Einsame Planeten im All

Zwei neu entdeckte Himmelskörper ohne Muttersonnen helfen Astronomen beim Verständnis der Sternentstehung

9. Oktober 2013
Wissenschaftler, unter ihnen auch Niall Deacon vom Max-Planck-Institut für Astronomie in Heidelberg, haben das Bild eines ungewöhnlichen, frei im All treibenden Planeten aufgenommen. Ohne Heimatstern ist das Objekt ungleich einfacher zu untersuchen als ein normaler Planet und verspricht neue Erkenntnisse über die Eigenschaften von Planetenatmosphären. Zu der Frage, wie sich derart massearme Einzelobjekte bilden, liefern unabhängige Beobachtungen eines Teams um Viki Joergens, ebenfalls aus dem Heidelberger Institut, neue Daten: Die Forscher fanden heraus, dass ein ganz ähnliches massearmes Objekt auf die gleiche Weise geboren wird wie ein junger Stern.

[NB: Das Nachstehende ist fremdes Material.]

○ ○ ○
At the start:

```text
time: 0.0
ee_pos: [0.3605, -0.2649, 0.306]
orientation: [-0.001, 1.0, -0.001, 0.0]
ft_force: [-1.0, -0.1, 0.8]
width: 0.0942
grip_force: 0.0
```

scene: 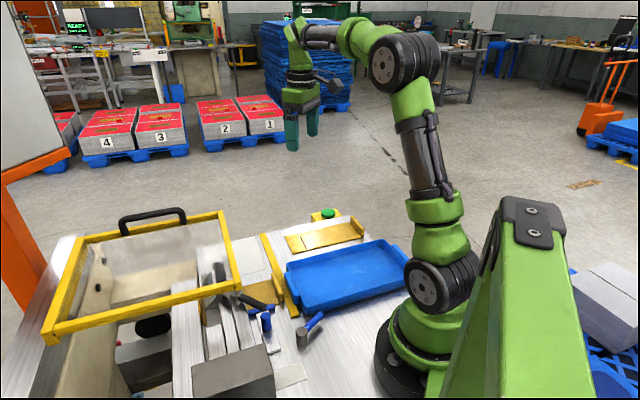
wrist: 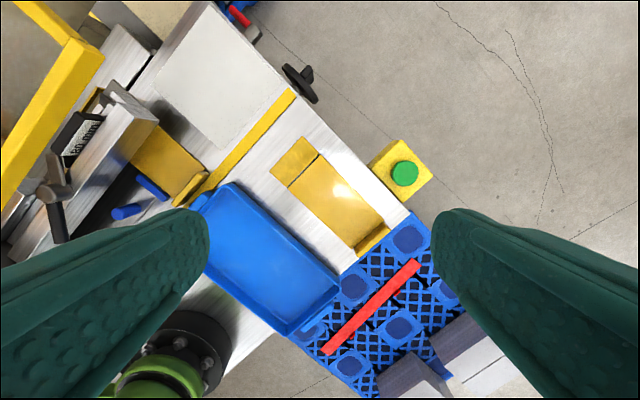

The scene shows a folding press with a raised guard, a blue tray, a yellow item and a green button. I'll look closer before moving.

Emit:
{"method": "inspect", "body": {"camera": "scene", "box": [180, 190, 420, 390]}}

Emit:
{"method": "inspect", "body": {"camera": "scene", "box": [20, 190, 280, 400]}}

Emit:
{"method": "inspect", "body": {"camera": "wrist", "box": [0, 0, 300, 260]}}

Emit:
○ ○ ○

Früher war alles einfacher: Zum einen waren da Sterne – riesige selbstleuchtende Gaskugeln; dann gab es noch Planeten, mit sehr viel geringerer Masse, die das Licht ihrer Muttersonne jeweils nur reflektieren. Sterne entstehen aus dem Kollaps gigantischer Gaswolken; Planeten bilden sich in der Gas- und Staubscheibe rund um einen jungen Stern. Irgendwo dazwischen lagen Braune Zwerge: weniger massereich als ein Stern, sodass tief in ihrem Innern keine Kernfusionsreaktionen einsetzen konnten, aber massereicher als Planeten.

Nun haben zwei Entdeckungen die Grenze zwischen diesen verschiedenen Typen von Himmelskörpern noch weiter verwischt: Danach können auch frei im All treibende Objekte mit ähnlicher Masse wie die Planeten auf die gleiche Weise entstehen wie Sterne.

Die erste Entdeckung gelang einem internationalen Team unter der Leitung von Michael Liu von der Universität Hawaii. Die Astronomen fanden mit dem Pan-STARRS1 (PS1)-Teleskop auf Hawaii ein exotisches junges Himmelsobjekt mit gerade einmal dem Sechsfachen der Jupitermasse, das allein durch den Weltraum treibt – ganz ohne Heimatstern.

Das Objekt mit der Katalognummer PSO J318.5-22 befindet sich von der Erde aus gesehen in einem Abstand von nur 80 Lichtjahren im Sternbild Steinbock. Es hat ähnliche Eigenschaften wie die gigantischen Gasplaneten, die man in der Nähe einiger junger Sonnen aufgespürt hat. Mit einem Alter von rund zwölf Millionen Jahren ist der Himmelskörper, gemessen an den Zeitskalen der Stern- und Planetenentstehung, noch recht jung.

Seit 1995 haben Astronomen rund 1000 Exoplaneten entdeckt, allerdings fast immer nur auf indirektem Wege, über ein leichtes Schlingern oder eine geringe Verdunkelung des Heimatsterns. Nur von einer Handvoll von Exoplaneten gibt es Abbildungen – und zwar jeweils von Planeten mit jungen Heimatsternen (weniger als 200 Millionen Jahre alt). In Masse, Farbe und Energieausstoß hat PSO J318.5-22 große Ähnlichkeit mit den auf diesen Bildern sichtbaren Objekten.

Niall Deacon, einer der Koautoren des Fachartikels über die Entdeckung, erklärt, warum der Fund für die Astronomen als Glücksfall gelten darf: “Es ist ungemein schwierig, die bisherigen Planeten, von denen es Abbildungen gibt, eingehender zu untersuchen. Direkt neben dem Planeten leuchtet schließlich jeweils der sehr viel hellere Heimatstern.”

PSO J318.5-22 dagegen kreise nicht um einen Stern und werde sich daher ungleich einfacher studieren lassen. “Davon erhoffen wir uns Erkenntnisse über die Eigenschaften und Strukturen von Gasriesen wie Jupiter in einer frühen Phase ihrer Entwicklung”, sagt Deacon. Mit nur sechs Jupitermassen ist PSO J318.5-22 eines der masseärmsten frei im All treibenden Objekte, die man außerhalb unseres Sonnensystems nachgewiesen hat – womöglich sogar das masseärmste.